Un nuova nuova infezione virale suina "silente"
Non bastava la recente epidemia di peste suina africana a preoccupare gli allevatori italiani. Le infezioni da circovirus suino 2 (PCV-2) sono tra le più importanti dal punto di vista economico nell'allevamento suino. Isolato per la prima volta nel 1997, PCV-2 è un virus a DNA circolare a filamento singolo, con un genoma di circa 1.7 kb, che mostra una grande variabilità genetica a causa del suo alto tasso evolutivo, e finora sono stati descritti otto differenti ceppi.
Questo patogeno infetta un'ampia varietà di cellule inclusi epatociti, cardiomiociti e macrofagi e porta ad una condizione detta malattia circovirale del suino (PCVD) che nel tempo si traduce in un significativo esaurimento dei linfociti. L'esame post mortem di animali malati rivela linfonodi ingrossati e tessuto polmonare anormale. Altri sintomi includono la progressiva perdita delle condizioni fisiche, difficoltà respiratorie e talvolta diarrea e ittero. Tuttavia, l'infezione virale di per sé tende a causare solo una malattia lieve e lo sviluppo di malattie gravi sembra interessare solo gli individui affetti da più patologie.
Difficile non notare somiglianze con l'ormai "familiare" coronavirus, e le similitudini non si fermano qui. Sebbene esistano già alcuni vaccini efficaci, l’elevata variabilità del virus rischia di renderli obsoleti, aumentando quindi l’interesse degli allevatori per l’identificazione del genotipo virale circolante nelle loro aziende.

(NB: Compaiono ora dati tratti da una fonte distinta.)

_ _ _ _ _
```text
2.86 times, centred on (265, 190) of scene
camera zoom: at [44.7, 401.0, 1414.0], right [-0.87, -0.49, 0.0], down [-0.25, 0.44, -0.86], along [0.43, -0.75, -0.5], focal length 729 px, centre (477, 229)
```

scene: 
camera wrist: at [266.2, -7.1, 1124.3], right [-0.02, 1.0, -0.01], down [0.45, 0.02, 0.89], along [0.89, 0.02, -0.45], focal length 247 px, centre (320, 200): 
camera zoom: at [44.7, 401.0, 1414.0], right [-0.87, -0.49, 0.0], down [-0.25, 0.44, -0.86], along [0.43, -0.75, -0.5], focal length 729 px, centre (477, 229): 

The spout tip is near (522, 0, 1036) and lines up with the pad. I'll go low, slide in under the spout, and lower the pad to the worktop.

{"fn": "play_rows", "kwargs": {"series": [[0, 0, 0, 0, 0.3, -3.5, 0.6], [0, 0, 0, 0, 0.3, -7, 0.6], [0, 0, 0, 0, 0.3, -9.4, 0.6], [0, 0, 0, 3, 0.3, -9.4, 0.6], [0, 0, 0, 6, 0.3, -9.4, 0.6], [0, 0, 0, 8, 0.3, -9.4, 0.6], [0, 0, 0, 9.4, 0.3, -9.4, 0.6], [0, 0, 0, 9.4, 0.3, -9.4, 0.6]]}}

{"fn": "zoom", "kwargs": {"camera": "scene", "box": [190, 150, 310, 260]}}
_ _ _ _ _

Gli scienziati hanno comunque specificato che gli animali analizzati in Veneto non mostrano evidenza clinica della malattia, cioè sono asintomatici, con bassa frequenza e carica virale. Una scoperta accidentale, insomma, che tuttavia sottolinea la necessità di attività di monitoraggio di routine più intense degli animali, insieme al sequenziamento del DNA e alla condivisione dei dati.
I ricercatori dei due istituti raccomandano quindi di alzare la soglia di attenzione sulla possibile circolazione di questo virus in Italia e in Europa, non potendo escludere una sua più vasta diffusione.